> WHAT YOU HAVE TO DO: The data below must be copied in full and without any change.

> DATA:
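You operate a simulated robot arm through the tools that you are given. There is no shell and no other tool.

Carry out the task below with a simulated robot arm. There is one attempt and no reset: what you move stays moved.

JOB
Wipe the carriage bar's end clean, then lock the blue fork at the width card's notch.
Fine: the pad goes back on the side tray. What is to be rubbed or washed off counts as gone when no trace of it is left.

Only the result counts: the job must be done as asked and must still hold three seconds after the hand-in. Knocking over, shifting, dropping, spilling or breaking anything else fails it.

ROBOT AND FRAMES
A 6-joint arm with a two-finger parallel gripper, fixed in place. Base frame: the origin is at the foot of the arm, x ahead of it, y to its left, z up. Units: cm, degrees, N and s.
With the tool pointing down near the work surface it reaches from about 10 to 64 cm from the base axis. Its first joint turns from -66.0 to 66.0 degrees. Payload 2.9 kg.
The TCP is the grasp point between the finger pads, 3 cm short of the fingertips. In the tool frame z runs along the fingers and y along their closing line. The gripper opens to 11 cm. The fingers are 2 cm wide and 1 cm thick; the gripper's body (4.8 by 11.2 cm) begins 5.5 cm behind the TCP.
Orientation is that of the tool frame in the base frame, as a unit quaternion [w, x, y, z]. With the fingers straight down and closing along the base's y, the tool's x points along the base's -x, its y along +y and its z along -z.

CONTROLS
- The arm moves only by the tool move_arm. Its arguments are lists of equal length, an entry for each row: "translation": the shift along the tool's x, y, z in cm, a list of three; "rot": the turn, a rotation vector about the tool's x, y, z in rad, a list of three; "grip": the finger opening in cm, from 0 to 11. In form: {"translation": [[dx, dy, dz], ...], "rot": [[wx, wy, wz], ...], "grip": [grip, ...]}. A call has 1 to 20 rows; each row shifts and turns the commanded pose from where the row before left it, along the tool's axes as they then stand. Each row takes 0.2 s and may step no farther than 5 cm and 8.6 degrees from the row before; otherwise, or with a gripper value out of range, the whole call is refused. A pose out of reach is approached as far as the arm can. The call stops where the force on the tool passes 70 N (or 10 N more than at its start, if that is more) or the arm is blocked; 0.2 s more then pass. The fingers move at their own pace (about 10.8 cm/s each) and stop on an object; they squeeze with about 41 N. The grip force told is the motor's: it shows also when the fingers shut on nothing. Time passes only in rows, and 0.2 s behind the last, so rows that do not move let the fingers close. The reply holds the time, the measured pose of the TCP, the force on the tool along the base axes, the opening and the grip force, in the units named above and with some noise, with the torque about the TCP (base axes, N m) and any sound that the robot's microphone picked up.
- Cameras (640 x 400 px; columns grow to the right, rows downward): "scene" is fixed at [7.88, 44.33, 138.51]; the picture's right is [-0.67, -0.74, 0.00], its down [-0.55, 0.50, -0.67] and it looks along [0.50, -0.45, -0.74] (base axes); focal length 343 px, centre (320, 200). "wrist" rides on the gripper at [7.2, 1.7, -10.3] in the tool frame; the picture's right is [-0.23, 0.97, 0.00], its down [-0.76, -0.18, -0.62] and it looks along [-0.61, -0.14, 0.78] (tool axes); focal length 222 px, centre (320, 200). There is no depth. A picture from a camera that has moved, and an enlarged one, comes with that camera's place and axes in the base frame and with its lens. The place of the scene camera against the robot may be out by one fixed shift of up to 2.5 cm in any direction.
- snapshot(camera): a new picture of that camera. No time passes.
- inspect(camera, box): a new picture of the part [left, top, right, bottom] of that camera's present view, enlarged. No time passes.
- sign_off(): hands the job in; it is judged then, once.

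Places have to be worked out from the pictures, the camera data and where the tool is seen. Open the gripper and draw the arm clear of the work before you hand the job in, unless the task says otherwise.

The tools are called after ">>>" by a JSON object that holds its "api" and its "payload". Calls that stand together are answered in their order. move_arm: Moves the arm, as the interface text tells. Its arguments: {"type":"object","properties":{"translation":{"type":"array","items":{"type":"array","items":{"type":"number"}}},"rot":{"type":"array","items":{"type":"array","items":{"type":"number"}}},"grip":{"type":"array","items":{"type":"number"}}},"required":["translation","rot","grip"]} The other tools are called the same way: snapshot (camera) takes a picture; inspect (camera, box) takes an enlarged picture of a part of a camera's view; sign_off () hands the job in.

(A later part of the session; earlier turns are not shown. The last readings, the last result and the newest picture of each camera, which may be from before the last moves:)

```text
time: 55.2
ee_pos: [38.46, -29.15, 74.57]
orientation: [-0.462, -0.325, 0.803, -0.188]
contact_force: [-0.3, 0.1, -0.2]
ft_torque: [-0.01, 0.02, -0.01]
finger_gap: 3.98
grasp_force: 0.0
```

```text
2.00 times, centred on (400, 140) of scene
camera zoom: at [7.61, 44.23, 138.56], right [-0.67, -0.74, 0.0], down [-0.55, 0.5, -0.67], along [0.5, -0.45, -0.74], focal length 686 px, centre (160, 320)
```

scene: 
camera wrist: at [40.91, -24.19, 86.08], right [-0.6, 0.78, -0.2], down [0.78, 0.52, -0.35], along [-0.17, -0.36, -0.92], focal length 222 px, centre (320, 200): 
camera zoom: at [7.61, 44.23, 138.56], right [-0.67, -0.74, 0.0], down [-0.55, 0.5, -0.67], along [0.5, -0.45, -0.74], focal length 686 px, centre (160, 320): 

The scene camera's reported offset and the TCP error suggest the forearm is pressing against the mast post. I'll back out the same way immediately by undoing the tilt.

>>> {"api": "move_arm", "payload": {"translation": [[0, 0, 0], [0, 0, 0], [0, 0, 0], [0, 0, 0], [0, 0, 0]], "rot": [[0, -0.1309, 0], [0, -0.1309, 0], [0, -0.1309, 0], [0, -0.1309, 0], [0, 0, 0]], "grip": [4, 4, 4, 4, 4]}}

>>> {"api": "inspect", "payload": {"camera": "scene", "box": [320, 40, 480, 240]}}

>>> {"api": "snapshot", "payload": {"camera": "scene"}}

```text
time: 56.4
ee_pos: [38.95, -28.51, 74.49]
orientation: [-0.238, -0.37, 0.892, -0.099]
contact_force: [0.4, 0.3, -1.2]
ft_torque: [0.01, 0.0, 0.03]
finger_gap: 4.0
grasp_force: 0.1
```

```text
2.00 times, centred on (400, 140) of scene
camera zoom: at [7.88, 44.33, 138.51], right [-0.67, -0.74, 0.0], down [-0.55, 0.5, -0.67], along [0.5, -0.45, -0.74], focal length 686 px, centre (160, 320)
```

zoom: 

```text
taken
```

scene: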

> RESULT BELOW:
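You operate a simulated robot arm through the tools that you are given. There is no shell and no other tool.

Carry out the task below with a simulated robot arm. There is one attempt and no reset: what you move stays moved.

JOB
Wipe the carriage bar's end clean, then lock the blue fork at the width card's notch.
Fine: the pad goes back on the side tray. What is to be rubbed or washed off counts as gone when no trace of it is left.

Only the result counts: the job must be done as asked and must still hold three seconds after the hand-in. Knocking over, shifting, dropping, spilling or breaking anything else fails it.

ROBOT AND FRAMES
A 6-joint arm with a two-finger parallel gripper, fixed in place. Base frame: the origin is at the foot of the arm, x ahead of it, y to its left, z up. Units: cm, degrees, N and s.
With the tool pointing down near the work surface it reaches from about 10 to 64 cm from the base axis. Its first joint turns from -66.0 to 66.0 degrees. Payload 2.9 kg.
The TCP is the grasp point between the finger pads, 3 cm short of the fingertips. In the tool frame z runs along the fingers and y along their closing line. The gripper opens to 11 cm. The fingers are 2 cm wide and 1 cm thick; the gripper's body (4.8 by 11.2 cm) begins 5.5 cm behind the TCP.
Orientation is that of the tool frame in the base frame, as a unit quaternion [w, x, y, z]. With the fingers straight down and closing along the base's y, the tool's x points along the base's -x, its y along +y and its z along -z.

CONTROLS
- The arm moves only by the tool move_arm. Its arguments are lists of equal length, an entry for each row: "translation": the shift along the tool's x, y, z in cm, a list of three; "rot": the turn, a rotation vector about the tool's x, y, z in rad, a list of three; "grip": the finger opening in cm, from 0 to 11. In form: {"translation": [[dx, dy, dz], ...], "rot": [[wx, wy, wz], ...], "grip": [grip, ...]}. A call has 1 to 20 rows; each row shifts and turns the commanded pose from where the row before left it, along the tool's axes as they then stand. Each row takes 0.2 s and may step no farther than 5 cm and 8.6 degrees from the row before; otherwise, or with a gripper value out of range, the whole call is refused. A pose out of reach is approached as far as the arm can. The call stops where the force on the tool passes 70 N (or 10 N more than at its start, if that is more) or the arm is blocked; 0.2 s more then pass. The fingers move at their own pace (about 10.8 cm/s each) and stop on an object; they squeeze with about 41 N. The grip force told is the motor's: it shows also when the fingers shut on nothing. Time passes only in rows, and 0.2 s behind the last, so rows that do not move let the fingers close. The reply holds the time, the measured pose of the TCP, the force on the tool along the base axes, the opening and the grip force, in the units named above and with some noise, with the torque about the TCP (base axes, N m) and any sound that the robot's microphone picked up.
- Cameras (640 x 400 px; columns grow to the right, rows downward): "scene" is fixed at [7.88, 44.33, 138.51]; the picture's right is [-0.67, -0.74, 0.00], its down [-0.55, 0.50, -0.67] and it looks along [0.50, -0.45, -0.74] (base axes); focal length 343 px, centre (320, 200). "wrist" rides on the gripper at [7.2, 1.7, -10.3] in the tool frame; the picture's right is [-0.23, 0.97, 0.00], its down [-0.76, -0.18, -0.62] and it looks along [-0.61, -0.14, 0.78] (tool axes); focal length 222 px, centre (320, 200). There is no depth. A picture from a camera that has moved, and an enlarged one, comes with that camera's place and axes in the base frame and with its lens. The place of the scene camera against the robot may be out by one fixed shift of up to 2.5 cm in any direction.
- snapshot(camera): a new picture of that camera. No time passes.
- inspect(camera, box): a new picture of the part [left, top, right, bottom] of that camera's present view, enlarged. No time passes.
- sign_off(): hands the job in; it is judged then, once.

Places have to be worked out from the pictures, the camera data and where the tool is seen. Open the gripper and draw the arm clear of the work before you hand the job in, unless the task says otherwise.

The tools are called after ">>>" by a JSON object that holds its "api" and its "payload". Calls that stand together are answered in their order. move_arm: Moves the arm, as the interface text tells. Its arguments: {"type":"object","properties":{"translation":{"type":"array","items":{"type":"array","items":{"type":"number"}}},"rot":{"type":"array","items":{"type":"array","items":{"type":"number"}}},"grip":{"type":"array","items":{"type":"number"}}},"required":["translation","rot","grip"]} The other tools are called the same way: snapshot (camera) takes a picture; inspect (camera, box) takes an enlarged picture of a part of a camera's view; sign_off () hands the job in.

(A later part of the session; earlier turns are not shown. The last readings, the last result and the newest picture of each camera, which may be from before the last moves:)

```text
time: 55.2
ee_pos: [38.46, -29.15, 74.57]
orientation: [-0.462, -0.325, 0.803, -0.188]
contact_force: [-0.3, 0.1, -0.2]
ft_torque: [-0.01, 0.02, -0.01]
finger_gap: 3.98
grasp_force: 0.0
```

```text
2.00 times, centred on (400, 140) of scene
camera zoom: at [7.61, 44.23, 138.56], right [-0.67, -0.74, 0.0], down [-0.55, 0.5, -0.67], along [0.5, -0.45, -0.74], focal length 686 px, centre (160, 320)
```

scene: 
camera wrist: at [40.91, -24.19, 86.08], right [-0.6, 0.78, -0.2], down [0.78, 0.52, -0.35], along [-0.17, -0.36, -0.92], focal length 222 px, centre (320, 200): 
camera zoom: at [7.61, 44.23, 138.56], right [-0.67, -0.74, 0.0], down [-0.55, 0.5, -0.67], along [0.5, -0.45, -0.74], focal length 686 px, centre (160, 320): 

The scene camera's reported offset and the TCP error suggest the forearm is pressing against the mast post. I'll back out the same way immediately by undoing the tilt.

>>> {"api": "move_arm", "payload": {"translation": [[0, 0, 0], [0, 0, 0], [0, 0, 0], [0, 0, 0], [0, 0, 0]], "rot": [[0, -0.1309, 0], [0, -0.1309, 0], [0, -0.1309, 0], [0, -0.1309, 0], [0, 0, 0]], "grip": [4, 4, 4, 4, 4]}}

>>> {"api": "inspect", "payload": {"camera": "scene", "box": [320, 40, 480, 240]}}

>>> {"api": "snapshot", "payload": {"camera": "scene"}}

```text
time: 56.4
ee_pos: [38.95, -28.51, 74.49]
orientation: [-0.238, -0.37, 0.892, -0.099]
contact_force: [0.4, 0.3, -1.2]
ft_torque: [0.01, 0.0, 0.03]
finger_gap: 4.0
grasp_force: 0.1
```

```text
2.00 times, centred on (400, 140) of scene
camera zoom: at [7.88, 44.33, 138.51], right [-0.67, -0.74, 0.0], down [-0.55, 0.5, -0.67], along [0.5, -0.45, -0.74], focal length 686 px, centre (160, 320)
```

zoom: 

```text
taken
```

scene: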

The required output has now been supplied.